South Carolina and Alabama, the last two states in America to segregate inmates with HIV from general prison populations, agreed this week to abandon the practice.
While South Carolina's deal was timed with Attorney General Eric Holder's filing of a federal complaint in Columbia, S.C., Alabama settled only after years of legal wrangling with the American Civil Liberties Union.
The ACLU had previously slammed the shameful and discriminatory practice of creating "HIV ghettos" in U.S. prisons.
Acting Assistant Attorney General Jocelyn Samuels meanwhile applauded South Carolina for joining "49 other state correctional systems that recognize that individuals with HIV are entitled to equal treatment under the law."
"We applaud SCDC's efforts to close this final chapter of illegal segregation of inmates based on HIV and, to instead commit to the integration of current and future inmates with HIV, based on their individual circumstances, individualized assessment and classification level," Samuels added, abbreviating the South Carolina Department of Corrections.
In its lawsuit against SCDC and its director, William Byars, the federal government had said that, "without medical justification, SCDC requires that inmates with HIV be housed in 'HIV only' dorms, in only two of its highest security facilities, regardless of an inmate's individual security classification or behavior. SCDC requires inmates at these facilities to wear clothing that identifies their dorms, and the otherwise confidential HIV status of inmates with HIV is therefore affirmatively publicized to all staff, visitors, other inmates, and members of the public."
At the prison complex in Columbia, "male inmates with HIV have been required to have blue dots on their identification badges and/or wear wristbands of a specific color indicating that they live in the HIV-designated dorms," according to the complaint.
Meanwhile, female inmates allegedly wore "uniforms with the label 'Whitney B' imprinted across the back, which is the dorm designated for female inmates with HIV."
This requirement effectively "publicized to all staff, visitors, other inmates, and members of the public" confidential disability-related information about inmates, according to the complaint.
Inmates with HIV also were denied "the opportunity to participate in a variety of services, programs, and activities available to other inmates, such as drug treatment (even where a condition of an inmate's sentence or necessary for parole), work release, pre-release preparation, hardship transfers, intermediate psychiatric care, and jobs," according the complaint.

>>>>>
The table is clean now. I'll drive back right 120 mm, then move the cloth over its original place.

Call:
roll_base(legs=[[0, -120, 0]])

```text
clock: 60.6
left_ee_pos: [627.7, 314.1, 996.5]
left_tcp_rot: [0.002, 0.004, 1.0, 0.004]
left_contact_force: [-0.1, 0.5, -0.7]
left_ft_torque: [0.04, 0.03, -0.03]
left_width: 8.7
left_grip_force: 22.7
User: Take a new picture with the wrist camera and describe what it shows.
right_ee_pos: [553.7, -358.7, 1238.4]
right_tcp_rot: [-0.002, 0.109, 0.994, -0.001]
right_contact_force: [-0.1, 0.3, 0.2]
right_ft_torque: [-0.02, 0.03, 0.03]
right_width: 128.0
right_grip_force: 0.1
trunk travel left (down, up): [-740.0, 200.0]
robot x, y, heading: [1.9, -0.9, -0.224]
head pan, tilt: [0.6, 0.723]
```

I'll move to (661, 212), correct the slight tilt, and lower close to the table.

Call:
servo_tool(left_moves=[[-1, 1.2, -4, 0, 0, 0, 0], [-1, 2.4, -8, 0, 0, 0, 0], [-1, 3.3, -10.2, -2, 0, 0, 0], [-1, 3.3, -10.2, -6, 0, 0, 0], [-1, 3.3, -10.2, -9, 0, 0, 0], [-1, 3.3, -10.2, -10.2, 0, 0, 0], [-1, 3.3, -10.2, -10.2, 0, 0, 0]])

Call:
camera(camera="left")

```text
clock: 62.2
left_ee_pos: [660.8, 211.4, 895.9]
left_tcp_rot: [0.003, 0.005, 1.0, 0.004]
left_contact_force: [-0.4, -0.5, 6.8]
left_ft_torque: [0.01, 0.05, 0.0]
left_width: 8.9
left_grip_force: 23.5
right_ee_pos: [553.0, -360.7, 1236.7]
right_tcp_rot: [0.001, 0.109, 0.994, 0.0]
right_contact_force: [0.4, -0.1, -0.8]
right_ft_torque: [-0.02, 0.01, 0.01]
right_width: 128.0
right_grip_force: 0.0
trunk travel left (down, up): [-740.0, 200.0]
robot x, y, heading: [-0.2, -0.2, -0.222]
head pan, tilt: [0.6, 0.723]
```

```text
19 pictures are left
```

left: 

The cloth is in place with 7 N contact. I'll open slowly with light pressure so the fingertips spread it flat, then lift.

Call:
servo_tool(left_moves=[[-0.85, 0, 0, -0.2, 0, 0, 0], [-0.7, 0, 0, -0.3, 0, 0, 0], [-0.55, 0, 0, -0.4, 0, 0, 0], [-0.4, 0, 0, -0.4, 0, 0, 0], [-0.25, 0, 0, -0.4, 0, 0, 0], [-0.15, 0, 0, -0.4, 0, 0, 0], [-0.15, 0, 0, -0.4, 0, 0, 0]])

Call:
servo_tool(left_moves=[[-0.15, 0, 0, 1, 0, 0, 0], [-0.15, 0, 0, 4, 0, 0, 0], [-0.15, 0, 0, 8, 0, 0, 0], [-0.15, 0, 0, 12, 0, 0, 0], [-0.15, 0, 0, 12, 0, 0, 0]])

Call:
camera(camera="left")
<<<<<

Uncle Sam said that SCDC additionally "categorically bars inmates with HIV from jobs in the cafeteria and canteen, without justification."
"Inmate participation in work release programs provides inmates with the opportunity to reduce the length of a sentence, and inmate jobs in the cafeteria and canteen, for which inmates with HIV cannot participate under policy, while not paying, provide work credits for inmates," the complaint states. "Because they are denied participation in, or equal opportunities to benefit from, these jobs, otherwise qualified inmates with HIV must serve longer sentences than other inmates with the same classification."
The U.S. Attorney's Office says it started investigating HIV discrimination in the South Carolina prison system in 2009 after receiving complaints. In 2010, the government allegedly notified SCDC by that its discrimination against inmates with HIV likely violated Title II of the Americans with Disabilities Act and Section 504 of the Rehabilitation Act.
SCDC nevertheless failed and refused "to take appropriate steps to ensure compliance with the requirements of Title II, Section 504, and their implementing regulations," according to the complaint.
The practice of separating inmates with HIV in U.S. prison systems was at one point common, but nearly all states have abandoned the practice with increased awareness about infection.
South Carolina and Alabama had been the last two states in the country to separate prisoners in their system with HIV from other inmates.
On the same day of South Carolina's settlement, Alabama agreed to integrate inmates with HIV into the general prison population by Nov. 1, 2014.
That settlement came in the complaint that the ACLU filed against Alabama in 2011.